• What is being asked: Please give the listing again, word for word, with nothing left out. Use JSON: a list with one string for each line that is not empty.

• Data block:
_____

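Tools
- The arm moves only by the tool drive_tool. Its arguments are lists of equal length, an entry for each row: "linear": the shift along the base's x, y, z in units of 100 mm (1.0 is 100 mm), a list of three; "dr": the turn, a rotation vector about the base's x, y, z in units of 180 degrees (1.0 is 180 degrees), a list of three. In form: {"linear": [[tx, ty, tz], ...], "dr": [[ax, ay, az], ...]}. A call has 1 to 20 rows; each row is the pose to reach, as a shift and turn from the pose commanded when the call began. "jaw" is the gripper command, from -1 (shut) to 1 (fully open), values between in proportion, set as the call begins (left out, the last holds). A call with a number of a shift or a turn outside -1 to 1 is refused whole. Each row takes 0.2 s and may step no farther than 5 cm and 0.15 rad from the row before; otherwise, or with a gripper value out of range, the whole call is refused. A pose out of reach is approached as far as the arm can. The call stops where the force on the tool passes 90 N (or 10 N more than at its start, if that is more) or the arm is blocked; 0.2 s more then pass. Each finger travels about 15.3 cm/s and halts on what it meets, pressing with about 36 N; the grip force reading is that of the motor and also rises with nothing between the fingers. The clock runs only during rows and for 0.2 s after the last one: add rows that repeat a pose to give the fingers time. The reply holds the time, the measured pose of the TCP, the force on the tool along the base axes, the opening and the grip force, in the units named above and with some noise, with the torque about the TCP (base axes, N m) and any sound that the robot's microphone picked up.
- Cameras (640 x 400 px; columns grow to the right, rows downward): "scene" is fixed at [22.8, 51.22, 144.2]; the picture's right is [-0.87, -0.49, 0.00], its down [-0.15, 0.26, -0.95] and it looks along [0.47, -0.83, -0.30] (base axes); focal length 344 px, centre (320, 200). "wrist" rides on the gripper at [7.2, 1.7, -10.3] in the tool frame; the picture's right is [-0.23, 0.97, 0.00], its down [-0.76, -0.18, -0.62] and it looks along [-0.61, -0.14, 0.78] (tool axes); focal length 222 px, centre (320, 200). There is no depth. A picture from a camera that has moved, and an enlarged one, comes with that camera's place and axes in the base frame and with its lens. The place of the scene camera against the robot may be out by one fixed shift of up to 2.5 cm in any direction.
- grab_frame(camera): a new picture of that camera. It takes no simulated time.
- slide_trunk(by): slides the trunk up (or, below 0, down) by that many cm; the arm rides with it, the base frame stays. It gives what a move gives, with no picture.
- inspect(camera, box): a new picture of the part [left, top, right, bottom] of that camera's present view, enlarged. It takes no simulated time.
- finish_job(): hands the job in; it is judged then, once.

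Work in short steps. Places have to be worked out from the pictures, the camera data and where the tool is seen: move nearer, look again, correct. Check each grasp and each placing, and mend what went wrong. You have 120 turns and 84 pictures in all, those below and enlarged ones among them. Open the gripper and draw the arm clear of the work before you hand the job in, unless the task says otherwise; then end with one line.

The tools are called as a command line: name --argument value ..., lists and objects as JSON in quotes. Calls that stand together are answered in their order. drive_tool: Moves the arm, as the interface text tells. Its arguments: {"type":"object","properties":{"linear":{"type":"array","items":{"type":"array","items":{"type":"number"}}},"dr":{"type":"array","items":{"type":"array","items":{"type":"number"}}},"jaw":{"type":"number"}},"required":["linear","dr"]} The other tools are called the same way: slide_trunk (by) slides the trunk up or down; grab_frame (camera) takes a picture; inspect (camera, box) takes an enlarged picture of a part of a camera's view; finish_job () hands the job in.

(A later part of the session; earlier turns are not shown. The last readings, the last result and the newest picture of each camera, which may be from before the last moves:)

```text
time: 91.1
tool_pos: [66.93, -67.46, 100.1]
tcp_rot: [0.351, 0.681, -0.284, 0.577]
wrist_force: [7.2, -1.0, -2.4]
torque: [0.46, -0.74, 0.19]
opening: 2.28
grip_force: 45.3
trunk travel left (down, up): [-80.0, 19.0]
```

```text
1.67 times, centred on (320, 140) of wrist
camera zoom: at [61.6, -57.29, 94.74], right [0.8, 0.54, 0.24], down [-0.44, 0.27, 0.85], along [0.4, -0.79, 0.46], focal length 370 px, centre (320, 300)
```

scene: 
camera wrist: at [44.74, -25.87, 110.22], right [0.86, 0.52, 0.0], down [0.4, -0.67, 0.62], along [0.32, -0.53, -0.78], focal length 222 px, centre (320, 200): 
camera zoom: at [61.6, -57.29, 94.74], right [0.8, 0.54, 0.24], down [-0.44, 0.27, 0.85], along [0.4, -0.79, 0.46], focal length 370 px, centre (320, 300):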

_____

• Worked answer:
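[
  "Tools",
  "- The arm moves only by the tool drive_tool. Its arguments are lists of equal length, an entry for each row: \"linear\": the shift along the base's x, y, z in units of 100 mm (1.0 is 100 mm), a list of three; \"dr\": the turn, a rotation vector about the base's x, y, z in units of 180 degrees (1.0 is 180 degrees), a list of three. In form: {\"linear\": [[tx, ty, tz], ...], \"dr\": [[ax, ay, az], ...]}. A call has 1 to 20 rows; each row is the pose to reach, as a shift and turn from the pose commanded when the call began. \"jaw\" is the gripper command, from -1 (shut) to 1 (fully open), values between in proportion, set as the call begins (left out, the last holds). A call with a number of a shift or a turn outside -1 to 1 is refused whole. Each row takes 0.2 s and may step no farther than 5 cm and 0.15 rad from the row before; otherwise, or with a gripper value out of range, the whole call is refused. A pose out of reach is approached as far as the arm can. The call stops where the force on the tool passes 90 N (or 10 N more than at its start, if that is more) or the arm is blocked; 0.2 s more then pass. Each finger travels about 15.3 cm/s and halts on what it meets, pressing with about 36 N; the grip force reading is that of the motor and also rises with nothing between the fingers. The clock runs only during rows and for 0.2 s after the last one: add rows that repeat a pose to give the fingers time. The reply holds the time, the measured pose of the TCP, the force on the tool along the base axes, the opening and the grip force, in the units named above and with some noise, with the torque about the TCP (base axes, N m) and any sound that the robot's microphone picked up.",
  "- Cameras (640 x 400 px; columns grow to the right, rows downward): \"scene\" is fixed at [22.8, 51.22, 144.2]; the picture's right is [-0.87, -0.49, 0.00], its down [-0.15, 0.26, -0.95] and it looks along [0.47, -0.83, -0.30] (base axes); focal length 344 px, centre (320, 200). \"wrist\" rides on the gripper at [7.2, 1.7, -10.3] in the tool frame; the picture's right is [-0.23, 0.97, 0.00], its down [-0.76, -0.18, -0.62] and it looks along [-0.61, -0.14, 0.78] (tool axes); focal length 222 px, centre (320, 200). There is no depth. A picture from a camera that has moved, and an enlarged one, comes with that camera's place and axes in the base frame and with its lens. The place of the scene camera against the robot may be out by one fixed shift of up to 2.5 cm in any direction.",
  "- grab_frame(camera): a new picture of that camera. It takes no simulated time.",
  "- slide_trunk(by): slides the trunk up (or, below 0, down) by that many cm; the arm rides with it, the base frame stays. It gives what a move gives, with no picture.",
  "- inspect(camera, box): a new picture of the part [left, top, right, bottom] of that camera's present view, enlarged. It takes no simulated time.",
  "- finish_job(): hands the job in; it is judged then, once.",
  "Work in short steps. Places have to be worked out from the pictures, the camera data and where the tool is seen: move nearer, look again, correct. Check each grasp and each placing, and mend what went wrong. You have 120 turns and 84 pictures in all, those below and enlarged ones among them. Open the gripper and draw the arm clear of the work before you hand the job in, unless the task says otherwise; then end with one line.",
  "The tools are called as a command line: name --argument value ..., lists and objects as JSON in quotes. Calls that stand together are answered in their order. drive_tool: Moves the arm, as the interface text tells. Its arguments: {\"type\":\"object\",\"properties\":{\"linear\":{\"type\":\"array\",\"items\":{\"type\":\"array\",\"items\":{\"type\":\"number\"}}},\"dr\":{\"type\":\"array\",\"items\":{\"type\":\"array\",\"items\":{\"type\":\"number\"}}},\"jaw\":{\"type\":\"number\"}},\"required\":[\"linear\",\"dr\"]} The other tools are called the same way: slide_trunk (by) slides the trunk up or down; grab_frame (camera) takes a picture; inspect (camera, box) takes an enlarged picture of a part of a camera's view; finish_job () hands the job in.",
  "(A later part of the session; earlier turns are not shown. The last readings, the last result and the newest picture of each camera, which may be from before the last moves:)",
  "```text",
  "time: 91.1",
  "tool_pos: [66.93, -67.46, 100.1]",
  "tcp_rot: [0.351, 0.681, -0.284, 0.577]",
  "wrist_force: [7.2, -1.0, -2.4]",
  "torque: [0.46, -0.74, 0.19]",
  "opening: 2.28",
  "grip_force: 45.3",
  "trunk travel left (down, up): [-80.0, 19.0]",
  "```",
  "```text",
  "1.67 times, centred on (320, 140) of wrist",
  "camera zoom: at [61.6, -57.29, 94.74], right [0.8, 0.54, 0.24], down [-0.44, 0.27, 0.85], along [0.4, -0.79, 0.46], focal length 370 px, centre (320, 300)",
  "```",
  "scene: ",
  "camera wrist: at [44.74, -25.87, 110.22], right [0.86, 0.52, 0.0], down [0.4, -0.67, 0.62], along [0.32, -0.53, -0.78], focal length 222 px, centre (320, 200): ",
  "camera zoom: at [61.6, -57.29, 94.74], right [0.8, 0.54, 0.24], down [-0.44, 0.27, 0.85], along [0.4, -0.79, 0.46], focal length 370 px, centre (320, 300):"
]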